El territorio a partir de una concepción relacional del poder.


A partir de esta superación de las dicotomías, se percibe un elemen­to central que permanece siempre en las definiciones de territorio: el poder. Yo no soy politicólogo, pero me atrevo a hablar un poco del concepto de poder, porque no se puede definir el territorio sin hablar del poder y sin precisar a qué tipo de poder nos estamos refiriendo. Dependiendo del concepto de poder que se maneja, también cam­biará el concepto de territorio. Por ejemplo, si adoptamos la versión más tradicional referida al poder del Estado o al poder de la clase hegemónica, el territorio es un macroterritorio básicamente vincu­lado a las grandes estructuras político-económicas dominantes. Pero si se piensa que el poder también se manifiesta como movimiento de resistencia que está involucrado en todo tipo de relación social, tendremos microterritorios y habrá muchas otras formas de recons­truir el poder y el territorio a partir de esta concepción. En un sen­tido relacional, el poder no se considera como una capacidad o un objeto —como algo que se pueda tener—, sino como una relación de fuerzas aunque muy desigual. Lo que más importa entonces son las prácticas y los efectos del poder (aquí me inspiro en Foucault). Por consiguiente, más que definir el poder o construir una teoría del poder, es importante analizar las prácticas del poder, cómo el poder se desarrolla concretamente en nuestro caso produciendo el espacio, —lo que, reordenado, está inserto en lo que Foucault denomina las tecnologías del poder—. 

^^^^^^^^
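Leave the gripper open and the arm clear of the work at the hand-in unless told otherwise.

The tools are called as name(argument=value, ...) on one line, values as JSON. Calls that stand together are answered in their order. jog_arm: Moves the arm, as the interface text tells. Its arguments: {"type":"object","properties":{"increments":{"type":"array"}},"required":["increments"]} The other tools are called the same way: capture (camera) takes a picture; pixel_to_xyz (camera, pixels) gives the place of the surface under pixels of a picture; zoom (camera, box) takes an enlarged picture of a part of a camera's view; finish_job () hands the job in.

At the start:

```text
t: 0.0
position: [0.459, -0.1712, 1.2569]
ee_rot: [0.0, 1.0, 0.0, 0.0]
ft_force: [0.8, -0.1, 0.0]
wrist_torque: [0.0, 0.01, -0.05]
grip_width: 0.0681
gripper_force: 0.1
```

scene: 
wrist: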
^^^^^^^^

Así, observando las formas espaciales de reproducción de la so­ciedad se puede identificar las relaciones de poder allí involucra­das y, con ellas, también los procesos de des-reterritorialización. Si no concebimos el poder simplemente como un poder centralizado, sino también como un poder difuso en la sociedad, aunque en for­ma desigual, tendremos una concepción multiescalar del territorio. El territorio transita, entonces, por varias escalas diferentes, de arri­ba hacia abajo y de abajo hacia arriba; por lo tanto, hay macro y microterritorios. Esto nos ofrece también la posibilidad de concebir la resistencia, no ya como el “otro” o lo opuesto del poder, sino como un constituyente de las relaciones de poder. El poder es mu­cho más que el conjunto de prácticas materiales como la coacción y el control físico, muy evidentes en la acción militar. El poder tiene también un carácter más simbólico, que se manifiesta, por ejemplo, en la construcción del consenso —el concepto gramsciano de he­gemonía muestra cómo lo simbólico desempeña hoy un papel muy importante, fundamental, en la construcción del poder—.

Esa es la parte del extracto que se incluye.